* _Task description_
Return all lines below containing the word "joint".
+++
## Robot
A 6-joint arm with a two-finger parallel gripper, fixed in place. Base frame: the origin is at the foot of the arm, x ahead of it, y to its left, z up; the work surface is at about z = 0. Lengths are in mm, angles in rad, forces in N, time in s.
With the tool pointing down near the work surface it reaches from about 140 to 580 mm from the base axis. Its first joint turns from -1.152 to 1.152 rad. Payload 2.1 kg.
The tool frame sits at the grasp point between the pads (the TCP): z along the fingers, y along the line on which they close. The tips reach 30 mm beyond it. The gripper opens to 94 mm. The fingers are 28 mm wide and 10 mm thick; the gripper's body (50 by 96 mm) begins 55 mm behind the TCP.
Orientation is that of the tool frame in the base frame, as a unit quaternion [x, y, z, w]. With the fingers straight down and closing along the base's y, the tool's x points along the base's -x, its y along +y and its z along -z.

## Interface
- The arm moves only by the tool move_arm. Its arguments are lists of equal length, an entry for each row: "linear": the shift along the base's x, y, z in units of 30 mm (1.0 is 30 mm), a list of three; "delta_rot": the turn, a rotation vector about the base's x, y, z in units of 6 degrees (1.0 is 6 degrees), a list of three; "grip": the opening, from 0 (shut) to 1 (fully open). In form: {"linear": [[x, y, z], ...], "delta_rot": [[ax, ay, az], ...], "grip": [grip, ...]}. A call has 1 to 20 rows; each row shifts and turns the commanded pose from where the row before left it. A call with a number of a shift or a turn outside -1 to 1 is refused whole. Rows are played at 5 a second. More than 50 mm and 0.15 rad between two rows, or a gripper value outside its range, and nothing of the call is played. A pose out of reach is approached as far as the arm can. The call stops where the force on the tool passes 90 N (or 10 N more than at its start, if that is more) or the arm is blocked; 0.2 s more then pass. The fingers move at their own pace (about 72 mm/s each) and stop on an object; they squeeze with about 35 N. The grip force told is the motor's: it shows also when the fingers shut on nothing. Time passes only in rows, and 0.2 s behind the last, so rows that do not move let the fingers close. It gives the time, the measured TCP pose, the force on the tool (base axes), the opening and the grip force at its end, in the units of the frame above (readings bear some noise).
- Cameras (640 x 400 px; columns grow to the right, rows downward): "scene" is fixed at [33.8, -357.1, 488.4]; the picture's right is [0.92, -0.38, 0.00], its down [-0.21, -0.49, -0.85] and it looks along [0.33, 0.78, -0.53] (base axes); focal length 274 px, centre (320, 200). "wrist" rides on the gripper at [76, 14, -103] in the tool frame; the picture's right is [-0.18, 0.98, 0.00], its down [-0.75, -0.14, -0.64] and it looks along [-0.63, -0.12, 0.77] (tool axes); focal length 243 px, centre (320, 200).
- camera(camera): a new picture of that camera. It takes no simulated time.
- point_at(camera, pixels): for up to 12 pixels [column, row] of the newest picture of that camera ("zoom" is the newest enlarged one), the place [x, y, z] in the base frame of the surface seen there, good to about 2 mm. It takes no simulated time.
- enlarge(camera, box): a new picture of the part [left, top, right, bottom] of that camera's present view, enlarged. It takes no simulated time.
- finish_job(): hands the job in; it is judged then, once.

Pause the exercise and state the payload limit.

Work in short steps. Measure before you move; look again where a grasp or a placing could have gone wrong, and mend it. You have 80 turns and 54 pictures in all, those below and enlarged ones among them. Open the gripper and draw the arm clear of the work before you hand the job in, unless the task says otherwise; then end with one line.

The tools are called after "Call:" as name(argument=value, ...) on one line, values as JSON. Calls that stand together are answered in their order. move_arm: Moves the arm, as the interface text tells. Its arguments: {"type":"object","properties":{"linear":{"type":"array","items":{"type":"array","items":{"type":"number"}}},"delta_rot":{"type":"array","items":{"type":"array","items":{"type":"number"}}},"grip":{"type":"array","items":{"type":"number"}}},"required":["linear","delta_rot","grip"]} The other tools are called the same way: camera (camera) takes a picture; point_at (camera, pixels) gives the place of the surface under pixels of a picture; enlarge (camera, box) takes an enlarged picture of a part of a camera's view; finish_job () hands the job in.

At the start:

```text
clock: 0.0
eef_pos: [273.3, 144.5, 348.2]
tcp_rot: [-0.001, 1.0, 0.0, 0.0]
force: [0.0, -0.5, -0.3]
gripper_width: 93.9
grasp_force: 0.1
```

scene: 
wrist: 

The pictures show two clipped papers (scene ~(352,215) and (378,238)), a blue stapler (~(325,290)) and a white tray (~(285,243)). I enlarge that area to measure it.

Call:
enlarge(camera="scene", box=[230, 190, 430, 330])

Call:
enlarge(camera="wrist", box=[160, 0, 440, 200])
+++
* _Task response_
A 6-joint arm with a two-finger parallel gripper, fixed in place. Base frame: the origin is at the foot of the arm, x ahead of it, y to its left, z up; the work surface is at about z = 0. Lengths are in mm, angles in rad, forces in N, time in s.
With the tool pointing down near the work surface it reaches from about 140 to 580 mm from the base axis. Its first joint turns from -1.152 to 1.152 rad. Payload 2.1 kg.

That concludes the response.